»»
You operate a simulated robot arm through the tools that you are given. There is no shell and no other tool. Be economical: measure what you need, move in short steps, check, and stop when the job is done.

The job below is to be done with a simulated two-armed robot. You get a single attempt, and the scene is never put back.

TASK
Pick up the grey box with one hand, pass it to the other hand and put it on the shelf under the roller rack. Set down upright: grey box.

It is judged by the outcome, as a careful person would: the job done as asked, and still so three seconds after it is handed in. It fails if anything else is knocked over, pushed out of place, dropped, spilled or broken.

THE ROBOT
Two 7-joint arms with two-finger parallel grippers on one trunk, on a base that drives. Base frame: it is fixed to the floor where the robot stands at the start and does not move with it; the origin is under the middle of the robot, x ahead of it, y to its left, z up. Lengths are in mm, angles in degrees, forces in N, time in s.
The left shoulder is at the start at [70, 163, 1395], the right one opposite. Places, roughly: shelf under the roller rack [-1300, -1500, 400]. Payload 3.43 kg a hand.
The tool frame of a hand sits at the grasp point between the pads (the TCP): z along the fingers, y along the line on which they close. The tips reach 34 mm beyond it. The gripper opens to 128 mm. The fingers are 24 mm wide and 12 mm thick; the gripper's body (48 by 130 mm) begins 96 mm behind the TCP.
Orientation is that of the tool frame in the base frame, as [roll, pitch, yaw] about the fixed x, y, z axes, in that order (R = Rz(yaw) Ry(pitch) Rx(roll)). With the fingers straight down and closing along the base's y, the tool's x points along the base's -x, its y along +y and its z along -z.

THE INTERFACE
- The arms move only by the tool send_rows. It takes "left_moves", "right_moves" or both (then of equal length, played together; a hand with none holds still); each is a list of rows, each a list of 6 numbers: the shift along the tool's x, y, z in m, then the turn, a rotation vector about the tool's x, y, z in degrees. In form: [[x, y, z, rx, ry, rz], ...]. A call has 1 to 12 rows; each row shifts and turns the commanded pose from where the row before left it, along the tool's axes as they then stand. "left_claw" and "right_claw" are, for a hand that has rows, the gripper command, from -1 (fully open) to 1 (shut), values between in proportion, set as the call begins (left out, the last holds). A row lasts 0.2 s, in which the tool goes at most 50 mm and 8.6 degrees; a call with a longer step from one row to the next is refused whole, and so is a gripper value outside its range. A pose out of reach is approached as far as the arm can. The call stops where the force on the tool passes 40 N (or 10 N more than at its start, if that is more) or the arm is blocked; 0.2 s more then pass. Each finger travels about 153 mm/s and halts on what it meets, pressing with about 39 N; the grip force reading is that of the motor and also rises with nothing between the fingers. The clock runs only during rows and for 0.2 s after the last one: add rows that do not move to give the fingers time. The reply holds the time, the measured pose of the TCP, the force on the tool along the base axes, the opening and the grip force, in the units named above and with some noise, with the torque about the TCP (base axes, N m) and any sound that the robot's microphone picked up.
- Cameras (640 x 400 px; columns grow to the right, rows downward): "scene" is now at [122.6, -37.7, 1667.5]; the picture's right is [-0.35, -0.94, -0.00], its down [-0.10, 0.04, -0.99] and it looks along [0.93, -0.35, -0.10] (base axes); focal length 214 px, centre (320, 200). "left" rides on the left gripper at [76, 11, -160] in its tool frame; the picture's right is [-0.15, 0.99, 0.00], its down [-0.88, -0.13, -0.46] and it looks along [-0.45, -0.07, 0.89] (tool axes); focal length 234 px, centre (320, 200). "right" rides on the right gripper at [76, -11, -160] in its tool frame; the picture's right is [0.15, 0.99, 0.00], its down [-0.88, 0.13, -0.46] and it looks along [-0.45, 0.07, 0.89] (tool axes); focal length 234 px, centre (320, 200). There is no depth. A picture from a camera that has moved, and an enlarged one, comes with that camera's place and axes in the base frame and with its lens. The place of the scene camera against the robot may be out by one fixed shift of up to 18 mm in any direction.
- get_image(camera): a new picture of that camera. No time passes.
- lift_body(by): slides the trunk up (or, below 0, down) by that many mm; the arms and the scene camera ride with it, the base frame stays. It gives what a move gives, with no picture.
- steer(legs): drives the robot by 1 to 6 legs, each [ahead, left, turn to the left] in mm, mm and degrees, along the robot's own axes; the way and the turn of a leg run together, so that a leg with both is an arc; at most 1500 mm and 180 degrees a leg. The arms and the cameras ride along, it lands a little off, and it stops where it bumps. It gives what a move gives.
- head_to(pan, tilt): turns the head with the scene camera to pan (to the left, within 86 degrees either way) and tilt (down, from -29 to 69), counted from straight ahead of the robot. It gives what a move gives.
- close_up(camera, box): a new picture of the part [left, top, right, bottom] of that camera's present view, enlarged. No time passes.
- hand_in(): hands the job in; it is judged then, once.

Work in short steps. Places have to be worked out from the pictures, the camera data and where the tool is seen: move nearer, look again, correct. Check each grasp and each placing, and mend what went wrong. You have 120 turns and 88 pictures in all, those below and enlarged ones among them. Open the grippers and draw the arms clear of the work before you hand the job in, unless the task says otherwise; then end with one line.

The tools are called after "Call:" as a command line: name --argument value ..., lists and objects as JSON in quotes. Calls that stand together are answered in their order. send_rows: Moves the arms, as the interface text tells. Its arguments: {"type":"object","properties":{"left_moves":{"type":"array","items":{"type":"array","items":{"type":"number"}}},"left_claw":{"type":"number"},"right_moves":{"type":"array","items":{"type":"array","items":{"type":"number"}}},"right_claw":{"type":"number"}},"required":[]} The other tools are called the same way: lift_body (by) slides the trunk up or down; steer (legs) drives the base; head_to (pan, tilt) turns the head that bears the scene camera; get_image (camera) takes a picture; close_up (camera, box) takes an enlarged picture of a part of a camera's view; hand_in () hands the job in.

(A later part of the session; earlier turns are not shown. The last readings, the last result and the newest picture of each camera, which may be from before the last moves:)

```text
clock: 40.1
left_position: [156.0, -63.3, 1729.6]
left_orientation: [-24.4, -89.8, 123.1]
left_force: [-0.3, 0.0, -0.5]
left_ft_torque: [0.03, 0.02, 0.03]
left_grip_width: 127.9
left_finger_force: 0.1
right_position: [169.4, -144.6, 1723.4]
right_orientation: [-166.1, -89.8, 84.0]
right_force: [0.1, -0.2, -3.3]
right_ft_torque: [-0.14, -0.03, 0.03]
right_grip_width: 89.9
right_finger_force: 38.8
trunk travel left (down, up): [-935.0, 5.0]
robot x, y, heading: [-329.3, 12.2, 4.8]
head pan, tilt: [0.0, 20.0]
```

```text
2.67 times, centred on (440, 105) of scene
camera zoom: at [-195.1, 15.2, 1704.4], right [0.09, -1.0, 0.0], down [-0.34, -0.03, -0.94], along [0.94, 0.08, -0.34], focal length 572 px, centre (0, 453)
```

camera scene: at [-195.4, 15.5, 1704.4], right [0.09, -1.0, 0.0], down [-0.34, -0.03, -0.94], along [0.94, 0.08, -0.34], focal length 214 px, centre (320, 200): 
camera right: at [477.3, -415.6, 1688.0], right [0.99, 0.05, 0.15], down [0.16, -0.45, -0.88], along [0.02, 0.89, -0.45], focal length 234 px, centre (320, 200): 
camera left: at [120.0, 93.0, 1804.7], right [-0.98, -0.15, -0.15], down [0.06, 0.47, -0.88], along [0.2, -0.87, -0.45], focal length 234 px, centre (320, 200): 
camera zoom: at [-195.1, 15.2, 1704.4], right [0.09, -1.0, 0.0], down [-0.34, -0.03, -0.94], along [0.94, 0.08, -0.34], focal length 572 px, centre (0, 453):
««
- _Exercise instructions_: Go through the listing above and pull out each line containing the word "roller".

- _Completed exercise_:
Pick up the grey box with one hand, pass it to the other hand and put it on the shelf under the roller rack. Set down upright: grey box.
The left shoulder is at the start at [70, 163, 1395], the right one opposite. Places, roughly: shelf under the roller rack [-1300, -1500, 400]. Payload 3.43 kg a hand.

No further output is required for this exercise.